__WORK INSTRUCTIONS__
Pick up the source passage at the point where it stops and go on.

__SOURCE PASSAGE__
[Begin]
SIM
JOÃO MIRANDA
Professor da Faculdade de Direito da Universidade de Lisboa e advogado
A resolução do problema do acesso à habitação exige uma combinação de medidas e o envolvimento do setor público, do setor privado e do setor cooperativo. Cabe ao Estado incentivar e fomentar a construção privada e cooperativa, criar um parque habitacional público, ou apoiar quem não tem condições para suportar uma habitação própria ou arrendada. Mas também compete ao Estado atuar em caso de incumprimento pelos proprietários dos respetivos deveres urbanísticos de conservar, reabilitar e utilizar os imóveis.
Tendo o Governo anunciado a intenção de impor o arrendamento forçado de imóveis devolutos, logo levantaram-se vozes sustentando que a medida impõe um sacrifício inconstitucional do direito de propriedade privada. Sem razão.
[End]
__AVAILABLE DATA__
[Begin]
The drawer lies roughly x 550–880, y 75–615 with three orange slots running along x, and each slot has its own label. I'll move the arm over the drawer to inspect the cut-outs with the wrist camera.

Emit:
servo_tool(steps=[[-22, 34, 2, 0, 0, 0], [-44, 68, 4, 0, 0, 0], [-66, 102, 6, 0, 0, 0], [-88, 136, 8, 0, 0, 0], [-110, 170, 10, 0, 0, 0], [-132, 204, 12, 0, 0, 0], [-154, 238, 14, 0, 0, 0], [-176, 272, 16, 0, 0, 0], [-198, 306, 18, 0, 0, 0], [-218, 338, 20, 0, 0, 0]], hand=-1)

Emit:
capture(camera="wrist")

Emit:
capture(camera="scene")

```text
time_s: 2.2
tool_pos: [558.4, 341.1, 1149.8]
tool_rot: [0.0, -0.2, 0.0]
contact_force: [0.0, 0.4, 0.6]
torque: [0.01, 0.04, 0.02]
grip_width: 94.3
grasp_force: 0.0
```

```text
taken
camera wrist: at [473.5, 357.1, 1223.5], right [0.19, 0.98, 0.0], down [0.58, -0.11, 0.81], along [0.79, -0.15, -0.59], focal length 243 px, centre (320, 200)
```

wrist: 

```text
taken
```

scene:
[End]
__ANSWER BELOW__
Antes de mais, importa assinalar que uma medida desta natureza não é propriamente inovadora. Já está consagrada desde 2019 no Regime Jurídico da Urbanização e da Edificação em caso de não pagamento pelos proprietários das despesas assumidas pelos municípios com as obras coercivas de conservação e reabilitação (artigo 108.º-B). E está também consagrada desde a mesma data na Lei de Bases da Habitação, em que se prevê a aplicação de sanções aos proprietários de habitações devolutas (artigos 5.º e 28.º). Se retrocedermos a 2014, verificamos ainda que a Lei de Bases da Política Pública de Solos, de Ordenamento do Território e de Urbanismo consagrou o dever de utilizar os imóveis, a par com o dever de proceder à sua conservação e reabilitação [alínea a) do n.º 2 do artigo 14.º].
A invocação da constitucionalidade do arrendamento forçado traz à colação o debate travado em 2009, a propósito da consagração no Regime Jurídico da Reabilitação Urbana do mecanismo da venda forçada de imóveis não reabilitados. Nessa altura foi igualmente esgrimido o argumento da inconstitucionalidade por ofensa desproporcional à propriedade privada, tendo o então Presidente da República requerido a fiscalização preventiva da constitucionalidade. Todavia, o Tribunal Constitucional (TC), no Acórdão n.º 421/2009, pronunciou-se por unanimidade pela não inconstitucionalidade da medida, em nome dos poderes do legislador de conformação social da propriedade, invocando “a necessária compatibilização – a efetuar pelo legislador ordinário – entre o direito de propriedade e outras exigências ou valores constitucionais”. O direito fundamental de propriedade privada não é um direito absoluto e pode ser restringido para satisfação de outros direitos, nomeadamente do direito à habitação.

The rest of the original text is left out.